MATERIAL SHOWN:
####
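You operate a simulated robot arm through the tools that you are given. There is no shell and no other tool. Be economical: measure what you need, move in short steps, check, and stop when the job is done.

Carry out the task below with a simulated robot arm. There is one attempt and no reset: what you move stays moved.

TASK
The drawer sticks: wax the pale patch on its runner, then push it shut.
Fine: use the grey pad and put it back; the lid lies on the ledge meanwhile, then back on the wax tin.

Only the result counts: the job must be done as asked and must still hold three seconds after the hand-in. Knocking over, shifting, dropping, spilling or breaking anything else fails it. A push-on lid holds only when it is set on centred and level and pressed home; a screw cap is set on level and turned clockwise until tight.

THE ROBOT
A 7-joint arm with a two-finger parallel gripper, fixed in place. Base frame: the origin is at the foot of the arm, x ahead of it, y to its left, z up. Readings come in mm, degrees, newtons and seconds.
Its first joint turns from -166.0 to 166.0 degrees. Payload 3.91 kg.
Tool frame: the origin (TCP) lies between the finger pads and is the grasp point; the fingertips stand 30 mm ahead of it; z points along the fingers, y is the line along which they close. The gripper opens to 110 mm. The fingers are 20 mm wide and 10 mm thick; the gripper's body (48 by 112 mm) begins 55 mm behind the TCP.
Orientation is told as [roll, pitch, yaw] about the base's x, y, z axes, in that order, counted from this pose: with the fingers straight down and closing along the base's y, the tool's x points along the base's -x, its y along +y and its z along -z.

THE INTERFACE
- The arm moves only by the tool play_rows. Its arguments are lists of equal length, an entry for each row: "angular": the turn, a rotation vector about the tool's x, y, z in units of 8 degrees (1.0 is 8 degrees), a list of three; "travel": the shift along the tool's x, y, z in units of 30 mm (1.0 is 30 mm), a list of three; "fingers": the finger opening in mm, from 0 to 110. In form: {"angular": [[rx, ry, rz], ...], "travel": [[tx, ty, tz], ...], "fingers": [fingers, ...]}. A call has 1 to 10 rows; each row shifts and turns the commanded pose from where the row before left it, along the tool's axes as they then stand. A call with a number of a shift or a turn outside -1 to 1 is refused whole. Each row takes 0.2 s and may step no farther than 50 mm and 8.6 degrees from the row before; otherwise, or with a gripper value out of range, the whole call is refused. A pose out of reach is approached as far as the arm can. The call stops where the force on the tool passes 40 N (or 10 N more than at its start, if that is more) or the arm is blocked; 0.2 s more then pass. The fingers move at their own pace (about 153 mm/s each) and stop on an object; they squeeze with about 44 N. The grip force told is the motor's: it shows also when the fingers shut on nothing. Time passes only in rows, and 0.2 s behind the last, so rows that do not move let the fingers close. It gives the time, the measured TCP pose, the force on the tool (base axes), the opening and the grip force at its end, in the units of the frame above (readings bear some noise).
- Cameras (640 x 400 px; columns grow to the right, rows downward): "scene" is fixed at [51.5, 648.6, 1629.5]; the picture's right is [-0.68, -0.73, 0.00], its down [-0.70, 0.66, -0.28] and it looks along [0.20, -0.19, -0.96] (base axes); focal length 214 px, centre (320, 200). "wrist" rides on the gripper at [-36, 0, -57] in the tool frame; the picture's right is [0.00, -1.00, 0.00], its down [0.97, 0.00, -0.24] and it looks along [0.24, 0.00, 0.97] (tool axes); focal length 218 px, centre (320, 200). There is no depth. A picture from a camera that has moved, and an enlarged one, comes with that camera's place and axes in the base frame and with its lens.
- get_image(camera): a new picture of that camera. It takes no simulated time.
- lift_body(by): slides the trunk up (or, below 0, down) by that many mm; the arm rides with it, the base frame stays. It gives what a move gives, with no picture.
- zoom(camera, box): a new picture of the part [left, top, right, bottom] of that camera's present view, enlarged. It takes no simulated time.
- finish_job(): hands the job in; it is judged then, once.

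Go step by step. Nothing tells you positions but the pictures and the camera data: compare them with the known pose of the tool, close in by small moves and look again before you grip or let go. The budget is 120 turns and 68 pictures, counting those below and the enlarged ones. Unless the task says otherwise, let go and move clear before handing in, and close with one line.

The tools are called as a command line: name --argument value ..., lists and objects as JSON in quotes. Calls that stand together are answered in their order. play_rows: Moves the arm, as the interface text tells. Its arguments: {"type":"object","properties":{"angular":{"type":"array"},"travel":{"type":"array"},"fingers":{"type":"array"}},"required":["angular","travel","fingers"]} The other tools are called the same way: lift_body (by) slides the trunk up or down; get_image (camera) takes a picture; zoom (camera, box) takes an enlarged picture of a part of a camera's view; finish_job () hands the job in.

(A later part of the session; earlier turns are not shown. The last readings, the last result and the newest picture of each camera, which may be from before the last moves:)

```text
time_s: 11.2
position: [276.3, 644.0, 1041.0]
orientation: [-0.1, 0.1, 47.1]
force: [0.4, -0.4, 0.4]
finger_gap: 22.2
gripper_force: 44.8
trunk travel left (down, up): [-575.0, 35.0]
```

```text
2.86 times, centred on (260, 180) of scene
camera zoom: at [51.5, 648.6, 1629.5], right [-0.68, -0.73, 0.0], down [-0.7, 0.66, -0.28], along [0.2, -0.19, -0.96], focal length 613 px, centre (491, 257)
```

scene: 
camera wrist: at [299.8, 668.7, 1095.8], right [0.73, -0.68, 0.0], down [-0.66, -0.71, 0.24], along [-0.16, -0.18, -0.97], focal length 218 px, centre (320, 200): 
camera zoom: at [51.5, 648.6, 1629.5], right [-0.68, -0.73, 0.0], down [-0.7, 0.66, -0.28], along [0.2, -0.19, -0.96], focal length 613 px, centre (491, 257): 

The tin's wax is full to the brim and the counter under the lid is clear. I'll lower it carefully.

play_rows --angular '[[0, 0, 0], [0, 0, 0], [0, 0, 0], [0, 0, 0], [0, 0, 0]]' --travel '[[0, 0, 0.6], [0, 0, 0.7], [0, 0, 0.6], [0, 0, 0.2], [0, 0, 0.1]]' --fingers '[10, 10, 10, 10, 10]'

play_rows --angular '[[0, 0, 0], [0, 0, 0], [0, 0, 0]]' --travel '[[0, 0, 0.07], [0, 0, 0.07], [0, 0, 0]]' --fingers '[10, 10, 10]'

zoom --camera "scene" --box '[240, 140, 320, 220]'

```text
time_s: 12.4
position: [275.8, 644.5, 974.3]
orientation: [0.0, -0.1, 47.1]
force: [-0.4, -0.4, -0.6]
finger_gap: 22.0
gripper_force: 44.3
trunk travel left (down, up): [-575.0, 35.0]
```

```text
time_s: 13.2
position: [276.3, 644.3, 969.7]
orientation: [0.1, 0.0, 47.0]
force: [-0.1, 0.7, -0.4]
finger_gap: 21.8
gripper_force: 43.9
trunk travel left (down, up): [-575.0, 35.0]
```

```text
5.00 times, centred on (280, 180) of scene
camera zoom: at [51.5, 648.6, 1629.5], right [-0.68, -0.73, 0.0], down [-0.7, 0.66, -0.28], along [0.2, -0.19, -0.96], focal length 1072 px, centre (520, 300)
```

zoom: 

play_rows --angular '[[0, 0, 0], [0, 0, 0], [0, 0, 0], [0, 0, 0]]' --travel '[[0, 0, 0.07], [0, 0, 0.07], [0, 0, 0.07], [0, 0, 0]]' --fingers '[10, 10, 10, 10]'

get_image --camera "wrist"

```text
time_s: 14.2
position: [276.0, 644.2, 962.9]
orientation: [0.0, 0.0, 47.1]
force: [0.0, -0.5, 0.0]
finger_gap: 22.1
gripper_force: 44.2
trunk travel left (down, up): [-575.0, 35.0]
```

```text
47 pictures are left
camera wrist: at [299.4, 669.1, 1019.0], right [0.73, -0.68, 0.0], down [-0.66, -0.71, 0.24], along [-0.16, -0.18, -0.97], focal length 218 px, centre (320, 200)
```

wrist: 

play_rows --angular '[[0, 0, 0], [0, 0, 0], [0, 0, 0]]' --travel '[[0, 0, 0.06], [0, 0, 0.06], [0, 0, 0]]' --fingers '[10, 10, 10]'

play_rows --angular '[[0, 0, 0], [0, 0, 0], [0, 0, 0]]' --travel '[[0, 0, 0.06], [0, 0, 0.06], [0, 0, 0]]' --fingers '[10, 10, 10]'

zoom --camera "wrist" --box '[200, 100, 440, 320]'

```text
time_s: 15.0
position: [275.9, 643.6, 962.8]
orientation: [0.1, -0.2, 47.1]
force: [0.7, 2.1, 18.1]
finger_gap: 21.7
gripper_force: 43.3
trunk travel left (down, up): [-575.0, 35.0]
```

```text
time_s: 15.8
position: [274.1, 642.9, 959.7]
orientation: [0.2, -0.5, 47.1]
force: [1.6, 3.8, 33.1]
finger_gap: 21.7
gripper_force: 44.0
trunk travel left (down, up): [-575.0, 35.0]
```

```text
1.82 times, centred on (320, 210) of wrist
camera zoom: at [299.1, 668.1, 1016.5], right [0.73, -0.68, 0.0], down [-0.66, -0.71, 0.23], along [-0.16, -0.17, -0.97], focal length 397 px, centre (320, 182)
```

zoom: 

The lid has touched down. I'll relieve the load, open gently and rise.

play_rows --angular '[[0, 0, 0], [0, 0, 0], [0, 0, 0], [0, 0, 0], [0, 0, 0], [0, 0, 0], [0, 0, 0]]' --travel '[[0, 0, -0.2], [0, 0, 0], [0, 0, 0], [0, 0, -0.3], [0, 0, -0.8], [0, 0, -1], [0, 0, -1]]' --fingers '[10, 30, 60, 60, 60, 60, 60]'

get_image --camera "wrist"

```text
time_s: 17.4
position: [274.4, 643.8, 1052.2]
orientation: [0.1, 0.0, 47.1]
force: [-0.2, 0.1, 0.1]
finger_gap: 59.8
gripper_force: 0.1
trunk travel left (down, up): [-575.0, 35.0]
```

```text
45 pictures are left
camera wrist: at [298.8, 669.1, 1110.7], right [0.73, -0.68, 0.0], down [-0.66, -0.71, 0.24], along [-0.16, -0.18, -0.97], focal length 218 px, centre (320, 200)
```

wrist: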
####
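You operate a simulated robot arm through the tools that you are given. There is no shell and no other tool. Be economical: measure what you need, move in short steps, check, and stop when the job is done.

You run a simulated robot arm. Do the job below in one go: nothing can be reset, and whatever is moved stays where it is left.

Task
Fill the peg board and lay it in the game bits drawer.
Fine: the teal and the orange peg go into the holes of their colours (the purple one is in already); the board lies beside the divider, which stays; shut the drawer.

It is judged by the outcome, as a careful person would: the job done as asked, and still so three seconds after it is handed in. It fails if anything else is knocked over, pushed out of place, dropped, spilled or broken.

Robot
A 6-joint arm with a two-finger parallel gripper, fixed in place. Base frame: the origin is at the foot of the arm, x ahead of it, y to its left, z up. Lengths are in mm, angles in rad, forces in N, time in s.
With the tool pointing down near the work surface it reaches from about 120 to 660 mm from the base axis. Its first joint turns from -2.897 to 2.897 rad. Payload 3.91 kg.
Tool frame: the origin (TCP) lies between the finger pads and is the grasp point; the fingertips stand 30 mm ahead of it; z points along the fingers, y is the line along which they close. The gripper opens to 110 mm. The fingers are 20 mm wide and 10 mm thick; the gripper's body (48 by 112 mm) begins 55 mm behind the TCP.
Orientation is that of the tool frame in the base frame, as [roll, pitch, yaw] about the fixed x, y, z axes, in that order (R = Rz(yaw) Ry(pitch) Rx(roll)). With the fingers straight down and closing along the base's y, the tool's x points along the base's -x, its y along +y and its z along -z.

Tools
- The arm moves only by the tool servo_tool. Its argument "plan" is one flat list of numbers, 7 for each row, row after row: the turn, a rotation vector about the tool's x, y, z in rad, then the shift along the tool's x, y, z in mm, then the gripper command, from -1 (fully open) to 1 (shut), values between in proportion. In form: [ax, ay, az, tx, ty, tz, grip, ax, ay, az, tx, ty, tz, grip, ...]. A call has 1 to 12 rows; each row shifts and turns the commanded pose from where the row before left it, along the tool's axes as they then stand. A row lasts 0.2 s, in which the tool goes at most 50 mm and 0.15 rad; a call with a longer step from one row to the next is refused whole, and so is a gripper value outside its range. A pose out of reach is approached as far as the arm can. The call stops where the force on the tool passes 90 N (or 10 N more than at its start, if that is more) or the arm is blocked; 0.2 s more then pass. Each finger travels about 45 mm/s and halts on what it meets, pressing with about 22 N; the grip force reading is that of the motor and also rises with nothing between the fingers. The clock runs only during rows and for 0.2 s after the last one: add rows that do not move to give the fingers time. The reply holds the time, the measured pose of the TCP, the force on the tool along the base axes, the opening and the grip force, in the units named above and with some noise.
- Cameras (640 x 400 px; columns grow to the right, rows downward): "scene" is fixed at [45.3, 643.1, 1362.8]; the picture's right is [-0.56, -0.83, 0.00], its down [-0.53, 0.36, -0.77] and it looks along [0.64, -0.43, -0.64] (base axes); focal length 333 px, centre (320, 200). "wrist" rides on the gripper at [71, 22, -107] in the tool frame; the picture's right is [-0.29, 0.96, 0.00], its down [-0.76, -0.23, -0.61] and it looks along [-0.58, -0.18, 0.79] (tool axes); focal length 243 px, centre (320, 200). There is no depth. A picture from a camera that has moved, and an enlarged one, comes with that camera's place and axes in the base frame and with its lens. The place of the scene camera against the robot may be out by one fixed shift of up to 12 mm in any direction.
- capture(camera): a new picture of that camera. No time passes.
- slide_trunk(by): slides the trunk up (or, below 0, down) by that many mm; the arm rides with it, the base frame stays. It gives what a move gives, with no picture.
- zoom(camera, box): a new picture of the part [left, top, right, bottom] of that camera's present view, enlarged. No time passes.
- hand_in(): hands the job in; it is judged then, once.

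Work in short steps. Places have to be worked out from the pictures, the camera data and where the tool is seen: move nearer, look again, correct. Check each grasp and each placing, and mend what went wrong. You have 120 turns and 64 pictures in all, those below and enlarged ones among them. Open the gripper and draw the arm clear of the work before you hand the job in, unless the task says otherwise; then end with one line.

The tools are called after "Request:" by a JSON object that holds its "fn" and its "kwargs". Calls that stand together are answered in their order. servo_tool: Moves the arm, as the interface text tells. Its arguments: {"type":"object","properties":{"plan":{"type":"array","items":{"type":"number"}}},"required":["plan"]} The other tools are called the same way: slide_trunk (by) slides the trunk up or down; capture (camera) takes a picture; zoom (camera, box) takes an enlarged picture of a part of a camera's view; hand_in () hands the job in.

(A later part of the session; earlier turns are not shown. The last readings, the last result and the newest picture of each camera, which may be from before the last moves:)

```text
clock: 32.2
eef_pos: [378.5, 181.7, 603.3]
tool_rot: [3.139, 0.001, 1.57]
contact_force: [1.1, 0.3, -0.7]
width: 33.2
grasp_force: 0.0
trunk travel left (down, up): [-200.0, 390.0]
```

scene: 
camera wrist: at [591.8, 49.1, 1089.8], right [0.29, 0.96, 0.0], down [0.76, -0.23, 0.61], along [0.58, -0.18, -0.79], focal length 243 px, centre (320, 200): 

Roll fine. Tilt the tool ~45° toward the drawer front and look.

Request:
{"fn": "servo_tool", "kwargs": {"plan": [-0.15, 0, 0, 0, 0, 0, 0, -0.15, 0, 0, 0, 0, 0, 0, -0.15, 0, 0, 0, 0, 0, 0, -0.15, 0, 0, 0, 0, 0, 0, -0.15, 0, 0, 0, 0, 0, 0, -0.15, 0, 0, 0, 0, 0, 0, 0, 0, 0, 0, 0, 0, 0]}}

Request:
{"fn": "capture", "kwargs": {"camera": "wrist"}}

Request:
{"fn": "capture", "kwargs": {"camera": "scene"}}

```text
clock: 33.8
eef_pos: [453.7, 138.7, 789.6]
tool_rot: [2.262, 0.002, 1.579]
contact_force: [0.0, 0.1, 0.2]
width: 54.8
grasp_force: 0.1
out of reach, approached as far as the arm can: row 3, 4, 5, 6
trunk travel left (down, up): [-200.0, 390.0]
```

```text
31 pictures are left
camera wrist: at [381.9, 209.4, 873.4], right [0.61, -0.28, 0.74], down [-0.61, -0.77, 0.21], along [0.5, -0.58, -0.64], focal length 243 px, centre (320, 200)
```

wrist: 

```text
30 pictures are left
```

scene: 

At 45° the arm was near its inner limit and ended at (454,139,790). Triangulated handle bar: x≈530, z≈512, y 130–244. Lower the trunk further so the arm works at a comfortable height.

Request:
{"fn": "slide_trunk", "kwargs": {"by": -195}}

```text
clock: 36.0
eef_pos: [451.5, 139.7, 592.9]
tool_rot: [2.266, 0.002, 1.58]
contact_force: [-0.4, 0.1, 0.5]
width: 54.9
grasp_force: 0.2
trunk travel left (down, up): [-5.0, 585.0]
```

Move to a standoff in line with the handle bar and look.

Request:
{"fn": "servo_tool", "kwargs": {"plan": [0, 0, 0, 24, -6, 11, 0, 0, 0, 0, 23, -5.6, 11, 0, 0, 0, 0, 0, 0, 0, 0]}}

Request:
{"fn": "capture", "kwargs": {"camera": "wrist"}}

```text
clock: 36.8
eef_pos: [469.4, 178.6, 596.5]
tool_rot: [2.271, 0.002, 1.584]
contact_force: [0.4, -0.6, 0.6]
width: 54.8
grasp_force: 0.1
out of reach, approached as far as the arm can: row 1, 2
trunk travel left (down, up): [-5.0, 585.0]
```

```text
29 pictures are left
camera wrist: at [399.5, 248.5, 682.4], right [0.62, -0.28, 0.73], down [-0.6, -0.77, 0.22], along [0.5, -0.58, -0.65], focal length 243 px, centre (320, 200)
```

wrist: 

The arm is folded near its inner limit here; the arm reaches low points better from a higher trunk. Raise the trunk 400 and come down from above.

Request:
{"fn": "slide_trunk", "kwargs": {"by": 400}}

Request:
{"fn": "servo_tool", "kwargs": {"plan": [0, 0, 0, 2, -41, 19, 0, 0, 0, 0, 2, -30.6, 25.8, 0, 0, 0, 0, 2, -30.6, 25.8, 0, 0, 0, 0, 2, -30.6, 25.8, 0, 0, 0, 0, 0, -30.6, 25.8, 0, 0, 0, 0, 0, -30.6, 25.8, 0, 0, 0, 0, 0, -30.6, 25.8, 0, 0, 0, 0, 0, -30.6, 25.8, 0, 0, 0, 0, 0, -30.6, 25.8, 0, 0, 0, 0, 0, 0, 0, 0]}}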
####
WHAT IS BEING ASKED: Copy the part of the extract provided from the words "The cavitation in" through the words "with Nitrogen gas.".

EXTRACT PROVIDED:
####
OK, but this was just a gas spring (not proper shock absorber).
Great video! It was much stronger than I expected.
Gosh you make quality content, I thank you!
Machining that piece of flat steel into the cylinder caps was great lol. Love the content.
I learned more about shocks in this video than I did rebuilding several sets of DRZ shocks over the last few years!
Very interresting!. I thought the floating piston would have had more stroke tho!. What you did is a "De-Carbon" shock principle. They inflate the secondary chamber with Nitrogen tho, to keep the pressure more stable with temperature. The air that mysteriously appears is in fact Cavitation. It is BAD for a steady dampening action.
The cavitation in the top is neat
Another great interesting show! Thanks for the view of a shock's working innards. An extra seal silicon-ed in at the top would get rid of that air pocket.!
But...they've just did a gas spring. Real shock has some valves in the piston!
that's why i love this channel! no one can beat this channel more amazing ideas!
That mig gun to cut the tube worked better than I could have imagined
I want some G54 shocks right now🤣
That’s awesome!! Pretty talented to pull that off
Foaming = Cavitation
The second piston is known as IFP.
The IFP should be backed up with high pressure. Usually the chamber is filled with Nitrogen gas.
To purge/ bleed all the bubles out of the oil u should put an connical hole at the top of the plate, than u have to purge the air out of the system and than put an connical end screw in the bleed hole.
And yes, the system was cavitating on peak bumps even with the IFP being "inflated". Thats cuz the pressure was not enough and there was a small bit of air inside the upper chamber.
Please don't consider that as hate!
Great entartaining videos!
Keep up the good work.
I had no idea how shocks worked, amazing video
Incredible empirical science❤
Easiest way to purge the fluid from the shock was to put a bleeder such as a zerk fitting (grease fitting) onto the shock. Would have released the air as well as the extra fluid.
the foaming you can observe in short instances while the shock is compressing is not air. It is vacuum bubbles cavetating. Explanation:
While compressing at higher speed the orifice in the plunger makes so much resistance that instead of keeping up the flowrate for the movement, the air camber is compressed. While this happens the increase of volume in the upper chamber is more then the volume of the oil entering, developing a strong vacuum. The missing volume is filled up with vacuum bubbles, and the disappear they instance the vacuum disappears.
####
OUTPUT OF THE EXERCISE:
The cavitation in the top is neat
Another great interesting show! Thanks for the view of a shock's working innards. An extra seal silicon-ed in at the top would get rid of that air pocket.!
But...they've just did a gas spring. Real shock has some valves in the piston!
that's why i love this channel! no one can beat this channel more amazing ideas!
That mig gun to cut the tube worked better than I could have imagined
I want some G54 shocks right now🤣
That’s awesome!! Pretty talented to pull that off
Foaming = Cavitation
The second piston is known as IFP.
The IFP should be backed up with high pressure. Usually the chamber is filled with Nitrogen gas.